Chairman Genachowski recently announced a proposed approach that would reclassify the transport portion of broadband as a Title II service, while simultaneously forbearing from the majority of the statute. This approach is motivated by the fact that Comcast cast a pall over the FCC’s ability to fulfill its explicit mandate from Congress to develop a National Broadband Plan, which requires regulatory jurisdiction in order for the FCC to be able to implement many of its components. I will discuss the reclassification debate in my next post. I’ll be at a very interesting event in DC tomorrow morning on the subject, titled The FCC’s Authority Over Broadband Access. For a preview of some of what will be discussed there, I recommend FCC General Counsel’s presentation from yesterday (starting at 30 minutes in), and Jon Neuchterlein’s comments at this year’s Silicon Flatirons conference. I am told that the event tomorrow will not be streamed live, but that the video will be posted online shortly thereafter. I’ll update this post when that happens. You can also follow tweets at #bbauth. [Update: the video and transcripts for Panel 1 and Panel 2 are now posted]

A New Communications Act?

In parallel, there has been growing attention to a revision of the Communications Act itself. The theory here is that the old structure just simply doesn’t speak sufficiently to the current telecommunications landscape. I’ll do a follow-up post on this topic as well, mapping out the poles of opinion on what such a revised Act should look like.
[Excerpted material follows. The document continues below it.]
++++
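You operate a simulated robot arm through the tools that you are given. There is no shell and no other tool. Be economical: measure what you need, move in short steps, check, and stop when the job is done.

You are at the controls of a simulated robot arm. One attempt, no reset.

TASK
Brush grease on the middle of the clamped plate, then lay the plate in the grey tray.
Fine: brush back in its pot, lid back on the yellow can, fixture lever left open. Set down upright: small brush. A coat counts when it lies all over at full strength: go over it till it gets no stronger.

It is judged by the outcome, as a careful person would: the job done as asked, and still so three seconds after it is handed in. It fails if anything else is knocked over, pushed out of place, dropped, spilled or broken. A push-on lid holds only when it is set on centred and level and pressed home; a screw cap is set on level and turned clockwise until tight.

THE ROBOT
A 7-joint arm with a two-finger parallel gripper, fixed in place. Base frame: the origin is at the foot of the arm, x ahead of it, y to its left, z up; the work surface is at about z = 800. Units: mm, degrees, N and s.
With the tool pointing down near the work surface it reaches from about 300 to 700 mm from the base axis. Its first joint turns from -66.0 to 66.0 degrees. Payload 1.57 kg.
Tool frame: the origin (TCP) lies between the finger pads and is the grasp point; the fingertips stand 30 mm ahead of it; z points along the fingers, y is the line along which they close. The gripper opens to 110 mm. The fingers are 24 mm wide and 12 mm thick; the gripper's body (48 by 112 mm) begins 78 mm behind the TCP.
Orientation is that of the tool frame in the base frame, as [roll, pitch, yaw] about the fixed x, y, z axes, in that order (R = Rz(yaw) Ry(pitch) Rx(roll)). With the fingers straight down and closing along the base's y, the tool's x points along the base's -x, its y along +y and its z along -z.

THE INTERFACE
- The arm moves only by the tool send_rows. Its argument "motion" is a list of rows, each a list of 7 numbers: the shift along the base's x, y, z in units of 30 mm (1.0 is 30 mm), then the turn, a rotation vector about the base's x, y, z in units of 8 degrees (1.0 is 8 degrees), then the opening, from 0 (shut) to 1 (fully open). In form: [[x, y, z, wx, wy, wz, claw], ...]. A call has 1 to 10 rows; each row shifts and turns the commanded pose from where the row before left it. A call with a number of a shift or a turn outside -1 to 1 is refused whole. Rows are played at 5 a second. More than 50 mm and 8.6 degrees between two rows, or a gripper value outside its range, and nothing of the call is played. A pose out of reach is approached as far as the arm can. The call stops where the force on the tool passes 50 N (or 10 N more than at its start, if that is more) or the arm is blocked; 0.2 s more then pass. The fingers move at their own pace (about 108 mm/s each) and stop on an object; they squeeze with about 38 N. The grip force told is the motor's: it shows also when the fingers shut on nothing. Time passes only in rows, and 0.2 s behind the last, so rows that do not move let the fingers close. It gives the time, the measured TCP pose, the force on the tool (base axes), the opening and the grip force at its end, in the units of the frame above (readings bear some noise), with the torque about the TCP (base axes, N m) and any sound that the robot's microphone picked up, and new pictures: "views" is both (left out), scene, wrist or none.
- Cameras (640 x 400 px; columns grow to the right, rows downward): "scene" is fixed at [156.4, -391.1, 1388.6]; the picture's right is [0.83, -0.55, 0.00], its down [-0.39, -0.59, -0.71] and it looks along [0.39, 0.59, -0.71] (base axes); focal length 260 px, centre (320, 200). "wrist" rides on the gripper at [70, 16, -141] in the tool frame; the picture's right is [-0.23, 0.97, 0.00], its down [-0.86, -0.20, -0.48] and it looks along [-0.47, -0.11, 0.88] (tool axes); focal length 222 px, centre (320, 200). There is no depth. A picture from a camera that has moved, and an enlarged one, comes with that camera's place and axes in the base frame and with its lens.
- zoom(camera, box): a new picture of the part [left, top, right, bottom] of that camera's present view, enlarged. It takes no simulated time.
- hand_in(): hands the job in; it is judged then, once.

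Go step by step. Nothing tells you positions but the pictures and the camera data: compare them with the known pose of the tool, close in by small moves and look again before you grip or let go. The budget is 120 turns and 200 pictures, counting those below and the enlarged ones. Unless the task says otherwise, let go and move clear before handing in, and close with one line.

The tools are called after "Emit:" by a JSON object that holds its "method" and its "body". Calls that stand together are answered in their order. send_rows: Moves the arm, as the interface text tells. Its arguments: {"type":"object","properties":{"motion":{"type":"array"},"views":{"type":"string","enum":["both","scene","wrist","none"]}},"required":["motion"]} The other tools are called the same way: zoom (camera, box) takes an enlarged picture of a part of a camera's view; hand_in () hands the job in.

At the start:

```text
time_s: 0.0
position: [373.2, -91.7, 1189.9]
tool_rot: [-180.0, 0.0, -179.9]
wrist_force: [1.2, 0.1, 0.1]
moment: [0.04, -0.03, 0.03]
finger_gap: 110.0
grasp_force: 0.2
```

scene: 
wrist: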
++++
Bonus: If you just can’t get enough history and contemporary context on the structure of communications regulation, I did an audio interview with David Weinberger back in January 2009.

Comments

  1. Fred von Lohmann says

    Thanks for doing this. So much of the debate around network neutrality has become rhetoric and posturing. This is a valuable backgrounder for those new to this issue (the WSJ reporter interviewed on network neutrality for Fresh Air this week would have benefited from reading it!).

  2. Steve R. says

    Look forward to reading more.

  3. Tyler Moore says

    Thanks for the insightful post, Steve. I now feel I’ve got a grip on the FCC Internet regulation backstory.